La Misa «dice mucho»

El que coma de este pan vivirá.

Se suele escuchar con bastante frecuencia: «La misa no me dice nada». Las razones pueden ser diversas: actuación rutinaria del celebrante, desconocimiento del significado de los gestos litúrgicos, lenguaje alejado de la realidad actual… Hay, sin embargo, otra razón fundamental: por muy cálida y viva que sea la celebración, si la persona no participa interiormente y se abre a Dios en cada momento, la Eucaristía «no le dice nada».
Hay cuatro etapas importantes en el desarrollo de la Eucaristía, que es necesario vivir con la actitud apropiada. El primer momento es de encuentro. Llegamos a la Iglesia, nos saludamos y vamos formando entre todos la asamblea litúrgica. Es el momento de acogernos mutuamente y de preparar nuestro corazón para la celebración. Los ritos iniciales nos ayudan a distanciarnos de nuestro ritmo de vida a veces tan agitado y tenso, a despertar nuestra fe, pedir perdón y disponemos para vivir un encuentro gozoso con Dios.
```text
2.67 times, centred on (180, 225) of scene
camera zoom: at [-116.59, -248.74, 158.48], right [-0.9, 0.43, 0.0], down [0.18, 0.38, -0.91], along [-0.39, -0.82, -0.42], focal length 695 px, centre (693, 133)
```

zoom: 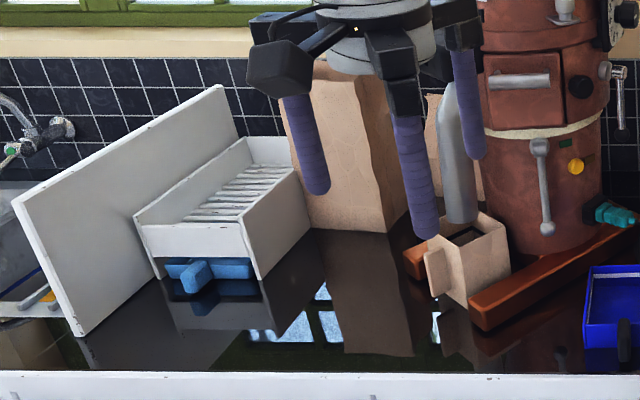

El segundo momento es de escucha. Nos mantenemos sentados para escuchar la Palabra de Dios. Después de haber oído durante la semana tantas palabras, noticias, comentarios e información, nos disponemos a escuchar ahora una Palabra diferente que puede iluminar y orientar nuestras vidas. Escuchamos la Palabra que pone sentido, verdad y esperanza en nuestra existencia. Ante el Evangelio nos ponemos de pie pues las palabras de Jesús tienen para nosotros un valor único. Son «espíritu y vida».

El tercer momento es de acción de gracias. Estamos de pie unidos al celebrante que, en nombre de todos, pronuncia la plegaria eucarística. La actitud es clara desde el principio: «los corazones levantados hacia el Señor» dando gracias y alabando su bondad. Aquí ya no se predica ni se enseña, no se analiza ni se medita. Estamos en el corazón de la Eucaristía. Aquí lo importante es la alabanza y el agradecimiento hondo a Dios por el regalo de su Hijo Jesucristo.

El último momento es de comunión y encuentro íntimo con el Señor. Todo nos conduce a participar en la mesa preparada para nosotros: el «Padrenuestro» que nos recuerda que somos hermanos, hijos de un mismo Padre; el gesto de la paz que nos reconcilia e invita al mutuo perdón; la procesión hacia el altar para extender nuestra mano y alimentarnos del Señor. Es el momento de comulgar con Cristo y con los hermanos. A quien la vive desde dentro, la misa «le dice mucho».